━━━ Document ━━━

A morte recente de um homem por ataque de onça no Pantanal chamou a atenção para os desafios da convivência entre humanos e o maior felino das Américas na região.
Pessoas não são consideradas presas pelas onças, mas o aumento de incêndios e a escassez de caça têm forçado o felino a se aproximar de sítios e fazendas, onde é comum que capture animais domésticos; confrontos com humanos, porém, podem acontecer caso se sintam ameaçadas.
Comunidades pantaneiras reclamam da falta de segurança a que estão expostas, argumentando que a proteção à onça por órgão ambientais deve incluir também o equilíbrio na convivência com a população humana.
Por volta das 8 horas da manhã, nos arredores da remota Serra do Amolar, no Mato Grosso do Sul, uma rotina que parecia corriqueira para o homem pantaneiro tomou um rumo inesperado. Era o ano de 2002, e Roberto Carlos Conceição Arruda, o Beto, então com 29 anos, saiu sozinho de casa para buscar água na nascente. Ao voltar, se deparou com uma onça-pintada pronta para atacar. Desesperado, correu em busca de abrigo, encontrando refúgio atrás de um tronco. A onça, no entanto, não o deixou em paz e, embora a madeira servisse como proteção parcial, Beto sofreu vários arranhões. A situação só teve outro desfecho graças à coragem de seu cachorro vira-lata, Elói, que avançou contra o animal. Ela capturou o cão e o levou para a margem do rio, deixando Beto para trás.
A coexistência entre humanos e onças no Pantanal remonta a pelo menos 3 mil anos, quando populações indígenas aram a ocupar o território. A região onde Beto vive e trabalha como piloteiro e guia turístico abriga uma imponente formação rochosa na fronteira do Brasil com a Bolívia, situada entre as cidades de Corumbá (MS) e Cáceres (MT), área que integra a Rede de Proteção e Conservação da Serra do Amolar. O local tem relevância ecológica: é um santuário para grandes vertebrados, como a onça-pintada (Panthera onca), cuja presença é continuamente registrada, e um refúgio estratégico para a sobrevivência da espécie e a preservação do bioma.

━━━

[Exercises]
1. Quote the document word for word, starting at "A coexistência entre" and ending with "preservação do bioma.".
2. Pick up the document at the point where it stops and go on.

━━━ Provided material ━━━

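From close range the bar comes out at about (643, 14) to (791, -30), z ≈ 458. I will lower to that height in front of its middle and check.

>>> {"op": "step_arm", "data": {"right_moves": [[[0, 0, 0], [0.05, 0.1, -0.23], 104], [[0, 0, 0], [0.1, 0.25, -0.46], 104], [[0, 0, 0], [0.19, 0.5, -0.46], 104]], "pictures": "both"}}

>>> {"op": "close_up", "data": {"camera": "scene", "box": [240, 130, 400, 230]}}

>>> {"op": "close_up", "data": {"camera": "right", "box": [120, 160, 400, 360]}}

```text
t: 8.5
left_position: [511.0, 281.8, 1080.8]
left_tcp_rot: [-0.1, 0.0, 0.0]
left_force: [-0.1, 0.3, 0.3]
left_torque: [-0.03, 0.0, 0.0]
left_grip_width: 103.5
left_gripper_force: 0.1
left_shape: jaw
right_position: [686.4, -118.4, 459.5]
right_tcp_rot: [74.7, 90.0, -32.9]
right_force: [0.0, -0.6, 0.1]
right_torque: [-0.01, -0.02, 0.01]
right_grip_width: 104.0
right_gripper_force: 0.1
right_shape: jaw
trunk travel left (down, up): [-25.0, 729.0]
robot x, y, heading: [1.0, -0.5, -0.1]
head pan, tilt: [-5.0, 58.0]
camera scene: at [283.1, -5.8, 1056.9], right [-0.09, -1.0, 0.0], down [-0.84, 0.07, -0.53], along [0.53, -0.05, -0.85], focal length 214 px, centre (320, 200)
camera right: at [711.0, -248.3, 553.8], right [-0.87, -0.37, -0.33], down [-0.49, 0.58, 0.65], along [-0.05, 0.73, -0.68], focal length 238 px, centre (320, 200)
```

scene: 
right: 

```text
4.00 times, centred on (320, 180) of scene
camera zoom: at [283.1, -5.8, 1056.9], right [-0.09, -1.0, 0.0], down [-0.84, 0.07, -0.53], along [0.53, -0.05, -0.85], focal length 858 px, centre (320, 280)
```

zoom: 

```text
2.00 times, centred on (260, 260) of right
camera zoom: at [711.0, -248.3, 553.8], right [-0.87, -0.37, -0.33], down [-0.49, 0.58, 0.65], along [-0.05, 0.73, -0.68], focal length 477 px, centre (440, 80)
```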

━━━

[Answers to the tasks]
1.
A coexistência entre humanos e onças no Pantanal remonta a pelo menos 3 mil anos, quando populações indígenas aram a ocupar o território. A região onde Beto vive e trabalha como piloteiro e guia turístico abriga uma imponente formação rochosa na fronteira do Brasil com a Bolívia, situada entre as cidades de Corumbá (MS) e Cáceres (MT), área que integra a Rede de Proteção e Conservação da Serra do Amolar. O local tem relevância ecológica: é um santuário para grandes vertebrados, como a onça-pintada (Panthera onca), cuja presença é continuamente registrada, e um refúgio estratégico para a sobrevivência da espécie e a preservação do bioma.

2.
“Não sinto mágoa do animal em relação ao acidente. Trabalho com turismo de base comunitária e fazemos avistamento das onças; defendo a sua preservação”, afirma Beto, pontuando que, desde 2022, o felino — que atinge os maiores tamanhos da espécie no Pantanal — tem sido visto com maior frequência pelos ribeirinhos, não apenas na natureza, mas também, em algumas ocasiões, em frente às suas moradias. “Não está dando mais para ter galinha, cachorro e outros animais domésticos, pois ela os come, já que não tem o que caçar. Jacaré e capivara estão escassos nesse pedaço, direto vemos as pegadas das onças perto das casas; tem muitas habitando ao redor da Serra do Amolar, precisamos manter distância delas.”

Longe dali, na região do Touro Morto, em Aquidauana (MS), um novo caso trágico se deu em abril de 2025, com a morte do caseiro Jorge Ávila, atacado por uma onça às margens do Rio Miranda. Diante da comoção provocada por esses eventos, pesquisadores alertam que ataques de onças a seres humanos são raros, uma vez que elas não consideram os bípedes como presas; contudo, isso não impede que tais episódios aconteçam se elas se sentirem ameaçadas, se estiverem em locais com alimentos deixados na natureza (propositalmente ou não) ou carcaças de animais ou se quando há fêmeas com filhotes na proximidade de pessoas.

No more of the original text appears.